You don't have to die to get money from your own life insurance policy. But the risks might outweigh the rewards
You may be familiar with some common ways to access life insurance cash before death, such as by taking a loan against a policy, surrendering the policy to the insurance company for a fixed sum, or, for those with a long-term or terminal illness, by seeking accelerated death benefits.
But in the last two decades, some older policyholders have been turning to a fourth option: life insurance settlements.
What is a life insurance settlement?
In a life insurance settlement, or life settlement, an individual—typically a senior someone who isn’t chronically or terminally ill and is expected to live awhile longer— sells his or her policy to a third party for cash. Generally, the settlement is more than the policy's cash surrender value, but less than what the policyholder’s beneficiaries would receive upon the policyholder’s death.
Settlements may be attractive to policyholders who are having trouble paying their insurance premiums and who might otherwise let their policies lapse. But this option is not without its risks.
How It Works
A policyholder might seek out bids on his or her policy by directly contacting so-called life settlement providers, or by working with a financial professional or life settlement broker that does that legwork on his or her behalf.
The value of those bids will depend on a number of factors, including the policyholder's health and life expectancy, his or her death benefit and the cost of the premiums.
Settlement providers want to know, "how much are those premiums going to be and how long are they going to have to pay them," said Darwin Bayston, president of the Life Insurance Settlement Association, a nonprofit association of life insurance settlement providers and life settlement brokers.
"The higher the premium payments, the less value that policy is going to have for the investor," he said.
Most original policyholders who take part in life insurance settlement are senior citizens with life expectancies of more than two years, according to a report by the Securities and Exchange Commission. And, generally, policyholders under age 70 without health impairments are unlikely to receive bids that are higher than the cash surrender value of their policies, according to Bayston.
Once the policyholder has some bids, he or she can decide to sell the policy for a lump sum to the highest bidder or, if he or she isn't satisfied with any of the offers, he or she can retain the policy instead.
If a policyholder goes ahead with a sale, the life insurance settlement provider who buys the policy might then resell it to an institutional investor such as a hedge fund or pension fund, or it might hold on to the policy in its own portfolio. The organization that ends up with the policy in the end is responsible for paying the policy’s premiums until the original policyholder dies. It is only then that the settlement investor collects on the death benefit.
The Risks and Costs
Regardless of your age, selling your policy benefits in a settlement isn’t without significant risk. It’s important to consider the following before making any final decision.
How much do you need life insurance?
Those who need life insurance coverage are generally advised against selling their existing policies. Even if you decide to pursue a new policy after selling your last one, the terms of your new policy may not be as favorable as the terms of your old policy due to your age or changes in your health. You shouldn’t feel pressured into making a decision on whether or not to proceed down this path.

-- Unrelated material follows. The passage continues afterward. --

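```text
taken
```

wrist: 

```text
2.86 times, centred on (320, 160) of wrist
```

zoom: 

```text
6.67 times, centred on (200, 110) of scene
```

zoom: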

Are you getting a fair price?
It may be difficult to assess whether a settlement bid represents a fair price because there is no transparent market for life insurance settlements. To get a reasonable offer, you might need to "shop around" and obtain bids from multiple providers.
Working with professionals, such as life settlement brokers, may make it easier to garner multiple offers, but their help isn't free. Brokers and other professionals are paid through commissions taken out of the original policyholder's lump sum payment. If you work with a professional to connect with life settlement providers, be sure to ask what his or her compensation will be. (For more questions to ask, check out FINRA’s investor alert, and if you are working with a securities broker, check out BrokerCheck to learn more about his or her professional history.)
What are the financial ramifications?
After you've received your lump sum payment, you may face taxes on your payout. A life insurance settlement may also affect your eligibility to participate in public assistance programs such as Medicaid.
It’s also important to consider the impact the settlement might have on your survivors and to consider whether their need for the benefits might change.
Before pursuing a life insurance settlement, consider consulting an accountant, attorney or other professional to understand the consequences of selling your life insurance policy.
Are you comfortable providing all necessary information?
In order to close a life insurance settlement transaction, you’ll often need to fill out a decent amount of paperwork with your personal information and to furnish your medical records (and in some cases, you may be subject to a medical exam). You may also be required to provide updates to that information over time.
Before you move forward with any settlement, it’s important to get a firm understanding of what information you’ll need to provide and determine if you are comfortable sharing that information with the life insurance investor. After all, the buyers will have an interest in your death.
Are there other options?
In working with a financial professional or other advisor, you can consider whether there might be alternative ways to fill your need for cash now. You might be able to borrow against your policy, or you might be eligible for accelerated death benefits, depending on your situation.